__Written request__
Beginning with the line that holds "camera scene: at", set down each line of the data below through the very last, exactly as given, and nothing beyond that. The answer is a numbered list with one line in each place and no blank lines.
·····
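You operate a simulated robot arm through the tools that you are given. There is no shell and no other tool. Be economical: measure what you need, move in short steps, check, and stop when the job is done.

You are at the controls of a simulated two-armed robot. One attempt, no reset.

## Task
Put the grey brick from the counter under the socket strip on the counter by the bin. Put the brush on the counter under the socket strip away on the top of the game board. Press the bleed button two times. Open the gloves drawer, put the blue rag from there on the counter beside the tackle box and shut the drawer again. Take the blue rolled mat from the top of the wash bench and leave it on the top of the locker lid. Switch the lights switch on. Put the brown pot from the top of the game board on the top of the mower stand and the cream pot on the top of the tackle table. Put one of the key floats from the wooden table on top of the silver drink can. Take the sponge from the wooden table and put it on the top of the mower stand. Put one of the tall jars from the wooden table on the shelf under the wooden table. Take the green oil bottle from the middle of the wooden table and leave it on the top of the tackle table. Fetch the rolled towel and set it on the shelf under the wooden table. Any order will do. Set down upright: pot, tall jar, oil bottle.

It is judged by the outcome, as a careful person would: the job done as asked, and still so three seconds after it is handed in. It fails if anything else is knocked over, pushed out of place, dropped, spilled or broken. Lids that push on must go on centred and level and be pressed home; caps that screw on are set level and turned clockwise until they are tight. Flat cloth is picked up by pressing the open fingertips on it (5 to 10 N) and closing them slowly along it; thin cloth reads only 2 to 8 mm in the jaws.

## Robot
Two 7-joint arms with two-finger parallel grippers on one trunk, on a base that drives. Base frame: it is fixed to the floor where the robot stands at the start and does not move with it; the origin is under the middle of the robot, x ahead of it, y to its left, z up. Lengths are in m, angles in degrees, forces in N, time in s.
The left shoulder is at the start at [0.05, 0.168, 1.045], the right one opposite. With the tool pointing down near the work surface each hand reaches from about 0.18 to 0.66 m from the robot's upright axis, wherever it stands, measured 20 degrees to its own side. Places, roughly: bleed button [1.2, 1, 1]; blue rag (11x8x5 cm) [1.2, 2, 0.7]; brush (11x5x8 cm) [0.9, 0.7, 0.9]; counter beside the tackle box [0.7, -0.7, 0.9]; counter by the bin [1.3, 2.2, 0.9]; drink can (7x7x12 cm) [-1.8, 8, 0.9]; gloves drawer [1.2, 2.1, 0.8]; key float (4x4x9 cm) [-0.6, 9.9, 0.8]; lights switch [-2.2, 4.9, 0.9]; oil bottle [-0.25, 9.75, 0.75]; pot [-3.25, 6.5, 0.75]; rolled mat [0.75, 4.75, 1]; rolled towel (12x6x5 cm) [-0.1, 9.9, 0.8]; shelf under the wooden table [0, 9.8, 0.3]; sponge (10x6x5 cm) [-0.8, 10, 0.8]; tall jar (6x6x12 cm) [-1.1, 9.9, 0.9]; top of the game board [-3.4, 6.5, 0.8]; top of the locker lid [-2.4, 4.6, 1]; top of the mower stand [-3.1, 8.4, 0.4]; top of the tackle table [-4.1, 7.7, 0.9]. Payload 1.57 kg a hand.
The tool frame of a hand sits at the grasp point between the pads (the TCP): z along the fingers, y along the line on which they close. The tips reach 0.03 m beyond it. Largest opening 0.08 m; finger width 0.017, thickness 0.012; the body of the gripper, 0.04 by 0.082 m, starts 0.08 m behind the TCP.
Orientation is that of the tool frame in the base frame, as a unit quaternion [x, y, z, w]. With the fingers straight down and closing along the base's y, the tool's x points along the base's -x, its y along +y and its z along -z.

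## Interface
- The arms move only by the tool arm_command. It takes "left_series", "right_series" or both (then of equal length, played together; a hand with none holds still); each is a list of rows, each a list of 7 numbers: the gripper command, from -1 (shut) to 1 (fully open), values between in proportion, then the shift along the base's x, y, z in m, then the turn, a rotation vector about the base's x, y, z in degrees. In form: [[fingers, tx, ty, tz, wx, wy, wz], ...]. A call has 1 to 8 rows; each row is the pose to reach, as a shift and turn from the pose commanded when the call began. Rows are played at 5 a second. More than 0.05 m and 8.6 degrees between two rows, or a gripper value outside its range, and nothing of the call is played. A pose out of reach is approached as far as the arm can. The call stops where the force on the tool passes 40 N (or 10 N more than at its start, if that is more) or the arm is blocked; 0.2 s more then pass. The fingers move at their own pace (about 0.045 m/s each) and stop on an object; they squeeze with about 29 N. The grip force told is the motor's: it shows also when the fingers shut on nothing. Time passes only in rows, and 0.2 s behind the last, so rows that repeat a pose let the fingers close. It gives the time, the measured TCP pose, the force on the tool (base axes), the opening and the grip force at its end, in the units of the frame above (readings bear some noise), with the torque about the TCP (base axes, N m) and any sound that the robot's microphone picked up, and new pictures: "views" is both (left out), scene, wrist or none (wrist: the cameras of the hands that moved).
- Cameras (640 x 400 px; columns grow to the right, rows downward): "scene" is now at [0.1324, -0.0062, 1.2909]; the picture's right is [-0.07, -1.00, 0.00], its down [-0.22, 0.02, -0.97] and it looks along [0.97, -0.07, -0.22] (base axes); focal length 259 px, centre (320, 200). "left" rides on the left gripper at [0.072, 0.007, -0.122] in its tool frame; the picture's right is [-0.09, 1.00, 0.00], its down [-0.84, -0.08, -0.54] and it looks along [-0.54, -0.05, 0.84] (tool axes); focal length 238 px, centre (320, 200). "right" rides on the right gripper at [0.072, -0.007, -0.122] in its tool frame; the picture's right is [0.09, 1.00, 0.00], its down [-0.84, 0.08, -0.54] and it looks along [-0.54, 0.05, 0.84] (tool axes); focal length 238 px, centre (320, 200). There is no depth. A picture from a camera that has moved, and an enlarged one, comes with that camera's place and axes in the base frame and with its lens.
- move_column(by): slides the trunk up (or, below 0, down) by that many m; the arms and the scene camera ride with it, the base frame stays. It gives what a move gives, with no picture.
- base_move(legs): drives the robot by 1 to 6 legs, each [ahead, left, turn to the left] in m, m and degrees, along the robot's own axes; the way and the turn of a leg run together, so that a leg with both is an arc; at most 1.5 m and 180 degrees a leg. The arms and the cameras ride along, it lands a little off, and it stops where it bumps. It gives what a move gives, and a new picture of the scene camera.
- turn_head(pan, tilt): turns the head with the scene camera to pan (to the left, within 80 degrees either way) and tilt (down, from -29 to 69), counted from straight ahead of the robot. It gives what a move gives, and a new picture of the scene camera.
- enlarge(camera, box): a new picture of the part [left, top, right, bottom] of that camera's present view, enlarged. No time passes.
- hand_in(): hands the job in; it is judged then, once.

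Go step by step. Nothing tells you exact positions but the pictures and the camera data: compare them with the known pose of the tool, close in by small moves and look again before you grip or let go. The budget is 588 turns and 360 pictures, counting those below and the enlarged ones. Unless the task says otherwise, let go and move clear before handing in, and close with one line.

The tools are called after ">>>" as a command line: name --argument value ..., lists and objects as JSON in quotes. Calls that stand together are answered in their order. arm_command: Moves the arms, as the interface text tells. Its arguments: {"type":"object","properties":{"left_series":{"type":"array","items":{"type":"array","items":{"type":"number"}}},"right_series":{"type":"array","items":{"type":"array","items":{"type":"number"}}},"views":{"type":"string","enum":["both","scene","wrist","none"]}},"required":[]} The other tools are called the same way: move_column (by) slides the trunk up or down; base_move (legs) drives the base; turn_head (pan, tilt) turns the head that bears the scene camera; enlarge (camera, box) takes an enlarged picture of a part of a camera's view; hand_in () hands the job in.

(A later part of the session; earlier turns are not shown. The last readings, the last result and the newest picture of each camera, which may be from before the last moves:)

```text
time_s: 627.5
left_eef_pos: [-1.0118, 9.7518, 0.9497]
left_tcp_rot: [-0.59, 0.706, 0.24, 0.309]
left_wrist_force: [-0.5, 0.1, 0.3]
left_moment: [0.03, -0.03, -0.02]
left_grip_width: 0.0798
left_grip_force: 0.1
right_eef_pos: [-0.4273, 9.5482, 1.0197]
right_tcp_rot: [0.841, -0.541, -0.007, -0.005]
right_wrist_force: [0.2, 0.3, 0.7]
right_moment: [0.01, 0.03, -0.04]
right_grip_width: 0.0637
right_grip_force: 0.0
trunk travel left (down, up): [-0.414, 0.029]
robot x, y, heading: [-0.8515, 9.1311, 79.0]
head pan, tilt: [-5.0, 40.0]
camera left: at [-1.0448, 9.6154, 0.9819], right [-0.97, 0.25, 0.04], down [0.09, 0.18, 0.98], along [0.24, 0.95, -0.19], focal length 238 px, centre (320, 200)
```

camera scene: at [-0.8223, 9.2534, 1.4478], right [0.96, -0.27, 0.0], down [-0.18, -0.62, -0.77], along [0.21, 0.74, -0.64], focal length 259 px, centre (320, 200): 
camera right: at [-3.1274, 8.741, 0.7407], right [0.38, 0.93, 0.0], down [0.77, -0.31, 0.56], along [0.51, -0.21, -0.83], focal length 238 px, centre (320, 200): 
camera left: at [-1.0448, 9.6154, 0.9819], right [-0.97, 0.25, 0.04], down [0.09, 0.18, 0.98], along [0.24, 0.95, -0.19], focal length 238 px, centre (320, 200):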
·····
__Task solution__
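1. camera scene: at [-0.8223, 9.2534, 1.4478], right [0.96, -0.27, 0.0], down [-0.18, -0.62, -0.77], along [0.21, 0.74, -0.64], focal length 259 px, centre (320, 200): 
2. camera right: at [-3.1274, 8.741, 0.7407], right [0.38, 0.93, 0.0], down [0.77, -0.31, 0.56], along [0.51, -0.21, -0.83], focal length 238 px, centre (320, 200): 
3. camera left: at [-1.0448, 9.6154, 0.9819], right [-0.97, 0.25, 0.04], down [0.09, 0.18, 0.98], along [0.24, 0.95, -0.19], focal length 238 px, centre (320, 200):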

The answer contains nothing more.